━━━━━ Recorded information
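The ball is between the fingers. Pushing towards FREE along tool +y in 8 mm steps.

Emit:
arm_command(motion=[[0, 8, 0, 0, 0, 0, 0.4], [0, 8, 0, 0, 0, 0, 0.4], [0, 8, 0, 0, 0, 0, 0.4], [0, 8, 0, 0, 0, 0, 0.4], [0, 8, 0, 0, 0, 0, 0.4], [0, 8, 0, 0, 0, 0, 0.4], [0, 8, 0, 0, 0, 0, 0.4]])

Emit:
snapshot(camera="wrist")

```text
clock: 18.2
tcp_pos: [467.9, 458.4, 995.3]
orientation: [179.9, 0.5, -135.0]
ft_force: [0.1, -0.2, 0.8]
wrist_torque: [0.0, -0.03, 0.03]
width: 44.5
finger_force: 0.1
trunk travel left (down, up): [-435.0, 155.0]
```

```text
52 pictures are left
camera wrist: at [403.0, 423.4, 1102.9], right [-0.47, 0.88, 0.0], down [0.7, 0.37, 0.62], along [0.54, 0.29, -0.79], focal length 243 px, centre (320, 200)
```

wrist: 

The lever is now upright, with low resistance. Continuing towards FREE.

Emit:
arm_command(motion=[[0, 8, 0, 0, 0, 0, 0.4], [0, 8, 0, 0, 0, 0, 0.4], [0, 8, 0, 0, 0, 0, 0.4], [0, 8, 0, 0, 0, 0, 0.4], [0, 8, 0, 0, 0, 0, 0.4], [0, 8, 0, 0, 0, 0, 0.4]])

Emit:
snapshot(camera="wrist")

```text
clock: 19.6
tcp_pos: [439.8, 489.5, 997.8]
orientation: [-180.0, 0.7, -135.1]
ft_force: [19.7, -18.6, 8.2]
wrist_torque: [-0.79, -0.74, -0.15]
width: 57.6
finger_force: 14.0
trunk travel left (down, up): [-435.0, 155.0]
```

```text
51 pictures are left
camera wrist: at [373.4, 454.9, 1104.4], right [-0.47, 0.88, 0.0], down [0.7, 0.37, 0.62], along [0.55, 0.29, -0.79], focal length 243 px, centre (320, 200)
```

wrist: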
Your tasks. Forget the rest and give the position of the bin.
━━━━━━━━━━
━━━━━ Extracted text
The present and past tense of lead are lead and led.
The present and past tenses of read are read and read.
For both verbs the present tense has an eed sound while the past tense have an ed sound.

They reintroduced phonics and I think they do a combination of both now.


It’s been a circulating argument these thirty years or more between tho..."
Whole word method (as it's called here in the states) results in children *guessing* at what the word says. My ex-husband's son was functionally illiterate at age *7* because of this. He got a couple of phonics books from a local store and was able to teach his son to read overnight.


Davida, has recommended the simplest and most effective method of teaching children to read in most cases.
I started to read to my five children as infants and, as soon as they were able to focus their attention on the book, I would encourage them to ask questions, make comments during the reading, and critique the story at the end. They each had their own library card as soon as they were old enough to get one, and still do; so do their children. All five could read before entering first grade and are all avid readers today.

Read to them, and embellish with passion.
Read with them, books you both love.
Act out the stories with them.
See plays based on books.
Take literary vacations.
Write to them, with them.
Go to readings with them.
Read read read yourself.
Gift them books you believe will entertain, guide, and educate them.
My mother and father read to me and made certain I was allowed to read and had access to books.

Read to them, and embellish with passion.
Read with them, books you both love.
Act out the stories with them.
See plays based on books.
Take literary vacati..."
Well put.

Exactly. My parents did so, and I was reading by age four.

Her Grace won't sit still for me, as she has so many duties for me to attend there's no time until her mama gets home from work.
Soon enough it will be time for her to add Irish to the English and Spanish she's learning and whatever else she'll latch onto, just as given time her focus on reading will grow.
As long as you encourage them, small children will take to learning like a hungry cat takes to fresh meat -- it's programmed into them by nature.

Her Grace won't sit still for m..."
What about ASl? That is fun to learn.
━━━━━━━━━━
Your tasks.
#1 Repeat the span of the extracted text whose first words are "The present and past tense of" and whose last words are "to read overnight.".
#2 Give the continuation of the extracted text.

Written responses.
#1
The present and past tense of lead are lead and led.
The present and past tenses of read are read and read.
For both verbs the present tense has an eed sound while the past tense have an ed sound.

They reintroduced phonics and I think they do a combination of both now.


It’s been a circulating argument these thirty years or more between tho..."
Whole word method (as it's called here in the states) results in children *guessing* at what the word says. My ex-husband's son was functionally illiterate at age *7* because of this. He got a couple of phonics books from a local store and was able to teach his son to read overnight.

#2
She does a couple basic signs, like putting her hand to her mouth when she wants food or grabbing her diaper if she thinks she's ready for a change, but she's already talking a lot and leading us to things if she doesn't have the word for whatever she's trying to get across.
I get the feeling Her Grace thinks I'm a bit slow and not intelligent enough to understand in-depth messages in sign. Then again, I am a lowly minion.

She does a couple basic signs, like putting her hand to her mouth when she wants food or grabbing her diaper if she thinks she's ready for a ch..."
I had little signs like what when I was a baby too.

My left hand has been problematic since the sagittal band tear I experienced last October. I opened a fresh jar of pickles for Her Grace and said a word (as softly as possibly) I obviously shouldn't have said. Now when my service is underwhelming (in Her eyes), I now get called a not so nice word.
When Her Grace was still inside the mother-ship, I'd 'talk' to her uses a few particular sounds, which she still uses back at me now.
Children are programmed to learn language from their earliest, and as they grow they go in stages from responding to different primate 'dialects', from lemur and loris to gibbon and chimp to human. As they focus on human they gradually ignore the others.
It tends to underscore the importance of phonics and context in both verbal and written communications.

My left hand has been problematic since the sagittal band tear I experienced last October. I opened a fresh jar of pickles for He..."
Uh, oh. That's a problem I guess. Kids pick up words easy at that age I guess.

That they do, and often enough they learn the words we'd rather they didn't more quickly.

That they do, and often enough they learn the words we'd rather they didn't more quickly."
Can be quite amusing however.
For instance, upon telling my two-year-old cousin "Good-bye, (his name)" he promptly responded "Goodbye, (his name)"

For instance, upon telling my two-year-old cousin "Good-bye, (his name)" he promptly responded "Goodbye, (his name)" "
Yeah, Her Grace got angry with me for telling her no about something and promptly told her mama "dada mean me".
I didn't have the water for cleaning during a diaper chane quite warm enough and I got " bish "

Some languages (I'm thinking of Spanish) do phonics a lot better than English. But even there, a fluent reader does not sound out each word.

Too true!


I think those caches of words comes with time (and lots of reading). I say a little competition/push goes a long way sometimes. I was *slower* than my peers in kindergarten when it came to reading, but that just ramped up my desire to "do what they were doing." My teacher was trying to hold me back from reading activities because "I was not ready." I wasn't having any of that, lol.
I was taught in school with just phonetics. It was before the sight-reading/whole word recognition "caught on." I remember the "tricky" words being a little puzzling at first. But by the time I hit third grade my reading level was post-college as recorded by tests.
I think the "tricky" words, sight words comes in time with older readers/teachers guiding the way. Isn't that what spelling tests are for?


My oldest was a phonics kid. He learned sounds and blends and used inference. My second didn't want to show he'd learned (he'd beg me for heavy science textbooks, mind you) but went to school and immediately began reading at an extremely advanced rate. My third, well we'll have to see.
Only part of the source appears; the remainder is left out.